*PAGE EXCERPT*:
Testing Causal Theories with Learned Proxies

Author:

Knox Dean1,Lucas Christopher2,Cho Wendy K. Tam3

Affiliation:

1. Operations, Information, and Decisions Department and Analytics at Wharton, The Wharton School of the University of Pennsylvania, Philadelphia, Pennsylvania, USA;

2. Department of Political Science and Division of Computational and Data Sciences, Washington University in St. Louis, St. Louis, Missouri, USA;

3. Departments of Political Science, Statistics, Mathematics, Computer Science, and Asian American Studies; College of Law; and National Center for Supercomputing Applications, University of Illinois at Urbana-Champaign, Champaign, Illinois, USA;

Abstract

Social scientists commonly use computational models to estimate proxies of unobserved concepts, then incorporate these proxies into subsequent tests of their theories. The consequences of this practice, which occurs in over two-thirds of recent computational work in political science, are underappreciated. Imperfect proxies can reflect noise and contamination from other concepts, producing biased point estimates and standard errors. We demonstrate how analysts can use causal diagrams to articulate theoretical concepts and their relationships to estimated proxies, then apply straightforward rules to assess which conclusions are rigorously supportable. We formalize and extend common heuristics for “signing the bias”—a technique for reasoning about unobserved confounding—to scenarios with imperfect proxies. Using these tools, we demonstrate how, in often-encountered research settings, proxy-based analyses allow for valid tests for the existence and direction of theorized effects. We conclude with best-practice recommendations for the rapidly growing literature using learned proxies to test causal theories.

*AIM*:
Copy the page excerpt in full.

*MATERIAL*:
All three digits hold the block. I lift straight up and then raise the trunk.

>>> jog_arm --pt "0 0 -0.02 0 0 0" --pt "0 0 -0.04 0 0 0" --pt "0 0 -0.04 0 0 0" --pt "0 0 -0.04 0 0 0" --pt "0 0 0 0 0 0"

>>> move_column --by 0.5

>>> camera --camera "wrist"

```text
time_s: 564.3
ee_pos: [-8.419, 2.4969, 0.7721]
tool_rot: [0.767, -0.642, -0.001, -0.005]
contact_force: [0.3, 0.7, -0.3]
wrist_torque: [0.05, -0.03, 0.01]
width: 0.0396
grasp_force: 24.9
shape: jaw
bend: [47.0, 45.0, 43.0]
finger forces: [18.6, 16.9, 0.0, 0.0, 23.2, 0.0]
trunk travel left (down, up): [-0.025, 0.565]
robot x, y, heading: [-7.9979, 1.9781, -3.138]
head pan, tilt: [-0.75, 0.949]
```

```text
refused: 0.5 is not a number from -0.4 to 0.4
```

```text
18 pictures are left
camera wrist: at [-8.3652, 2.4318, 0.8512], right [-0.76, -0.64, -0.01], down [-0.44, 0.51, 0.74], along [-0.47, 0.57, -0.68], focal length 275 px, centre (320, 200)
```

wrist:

*EXERCISE OUTPUT*:
Testing Causal Theories with Learned Proxies

Author:

Knox Dean1,Lucas Christopher2,Cho Wendy K. Tam3

Affiliation:

1. Operations, Information, and Decisions Department and Analytics at Wharton, The Wharton School of the University of Pennsylvania, Philadelphia, Pennsylvania, USA;

2. Department of Political Science and Division of Computational and Data Sciences, Washington University in St. Louis, St. Louis, Missouri, USA;

3. Departments of Political Science, Statistics, Mathematics, Computer Science, and Asian American Studies; College of Law; and National Center for Supercomputing Applications, University of Illinois at Urbana-Champaign, Champaign, Illinois, USA;

Abstract

Social scientists commonly use computational models to estimate proxies of unobserved concepts, then incorporate these proxies into subsequent tests of their theories. The consequences of this practice, which occurs in over two-thirds of recent computational work in political science, are underappreciated. Imperfect proxies can reflect noise and contamination from other concepts, producing biased point estimates and standard errors. We demonstrate how analysts can use causal diagrams to articulate theoretical concepts and their relationships to estimated proxies, then apply straightforward rules to assess which conclusions are rigorously supportable. We formalize and extend common heuristics for “signing the bias”—a technique for reasoning about unobserved confounding—to scenarios with imperfect proxies. Using these tools, we demonstrate how, in often-encountered research settings, proxy-based analyses allow for valid tests for the existence and direction of theorized effects. We conclude with best-practice recommendations for the rapidly growing literature using learned proxies to test causal theories.